» **TASK TO CARRY OUT**
Continue the extract to read from where it stops.

» **EXTRACT TO READ**
June 16, 2004
Death and Decisions
He can't remember the song
The words they all come out wrong
And all his records are cracked
He knows you can't get it back
- Angie Aparo
"Sometimes we miss being important - miss being needed."
- Cary Smith Henderson, "Partial View"
How the words become obfuscated, how the twilight lingers beyond normality, how the numbers no longer add up. How vision blurs into shapes we don't recognize, how sounds mingle into chords we don't understand, how thoughts consume the entire world surrounding us. How we slip away in silence, becoming visible only in rear view mirrors, in the flickering light of barrel fires, and in Sunday mornings when they come with flowers to place above the ashes and dust.
I worry about my mom. For the past two years, she has been living with my grandma, living off of my grandma, and avoiding Life in a more complete way than I ever thought, ever imagined, was possible. There are always new reasons why she can't find a job, new people who are out to get her, and new plans for her Grand Future. All the while, she fades away more and more, from my life, from her life, from everything.
Living with my grandma, while it gave her the resources to ignore all of the contentious issues in her life, also allowed for a measure of stability and purpose in her day. Though I would still worry often, knowing that she was around someone else and had the necessities for living was a great comfort.
My aunt and uncle have talked to me, more and more frequently of late, about the need to start planning for my mom's future, as she seems to be incapable of planning it for herself. We've agreed, though, to wait until my grandma's death before beginning the ugly, but perhaps necessary, process of dealing with someone who is unable to deal with herself. Over the past year, my grandma has started to fade, but I was hoping, perhaps only for my own comfort, that she would live for a while longer, and the confrontation with my mom-- and it surely will be a confrontation-- could be put off. It's ironic, a bit, that I wanted to put off dealing with my mom, just as she puts off dealing with the issues in her life.
How the time is never now. How the time is always now. How we're never quite sure.
When I got home tonight, I turned on the TV. The Forgetting was on PBS. Listening to those stories, hearing the struggle in those voices, watching the pain of dealing with someone losing touch with the world-- I just sat there, on the couch, amongst the scattered books and pictures of yesterday. It was a little too close for comfort.
I'm not sure I'm ready for this. It hasn't been that long, really, since I got my own shit together-- if I even really do have my own shit together.

» **STORED DATA**
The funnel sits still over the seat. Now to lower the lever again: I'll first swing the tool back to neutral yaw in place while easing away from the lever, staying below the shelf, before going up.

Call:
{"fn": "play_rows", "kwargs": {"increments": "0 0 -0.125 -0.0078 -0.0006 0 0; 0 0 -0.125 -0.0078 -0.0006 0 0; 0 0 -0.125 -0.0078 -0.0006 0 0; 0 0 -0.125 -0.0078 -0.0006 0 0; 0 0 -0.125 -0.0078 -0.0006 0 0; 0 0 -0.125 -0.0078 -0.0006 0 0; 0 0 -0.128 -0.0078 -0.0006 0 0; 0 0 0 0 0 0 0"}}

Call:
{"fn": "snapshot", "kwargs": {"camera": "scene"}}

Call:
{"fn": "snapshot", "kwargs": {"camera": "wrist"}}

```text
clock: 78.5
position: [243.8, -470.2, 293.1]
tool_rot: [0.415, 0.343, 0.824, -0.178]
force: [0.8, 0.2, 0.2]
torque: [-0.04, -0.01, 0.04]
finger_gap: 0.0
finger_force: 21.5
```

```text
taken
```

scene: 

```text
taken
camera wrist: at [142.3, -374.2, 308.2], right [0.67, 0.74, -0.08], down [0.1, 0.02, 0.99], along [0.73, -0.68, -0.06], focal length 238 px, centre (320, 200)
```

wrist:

» **ANSWER BELOW**
My brother was in town yesterday for a training class. We had dinner, talked about nonsense and non-subjects, and pretended we were okay. We-- I-- called our mom, and endured the questions and confusion. (Is Andrew still in Corvallis? [He moved from there in '99.] What's your new phone number? [The same number it's been for the last three years.] Have you seen my ___ around the house? [Like I could find anything in this scrap yard.]) And then: "This is for your ears only-- don't tell ANYONE else-- but grandma passed away this afternoon."
Because the words that precede an announcement of someone's death should always be 'Don't tell ANYONE.'
Apparently, the bitter battle over my grandma's will has started, and my aunt and uncle won't be told of their mother's death for a few days. Even then, it will be through a lawyer, because that, of course, makes perfect sense.
I told my mom that was ridiculous. I told it was a horribly mean thing to do. I told her it will make things worse. I hung up, and felt sick for knowing, felt conflicted about knowing, felt like I wanted oatmeal raisin cookies more than anything.
I worry about my mom. I'll worry a lot more now that no one is around to take care of her. I'll worry a lot more now that my aunt and uncle will be more proactive in taking steps to arrange for that care. I'll worry a lot more now that the time has come to stop avoiding problems that shouldn't have been avoided for so long.
I'll worry a lot more now because I don't know what else to do.
Posted by Sean at June 16, 2004 11:58 PM
Comments
Wow. I'm sorry. I'm not sure just what else to say. I mean, ultimately, in the end, finally dealing with your mother will probably be better for everyone, but being put in such a situation just sucks, man.
Posted by: Raquel at June 17, 2004 03:45 PM
online hugs - for better days.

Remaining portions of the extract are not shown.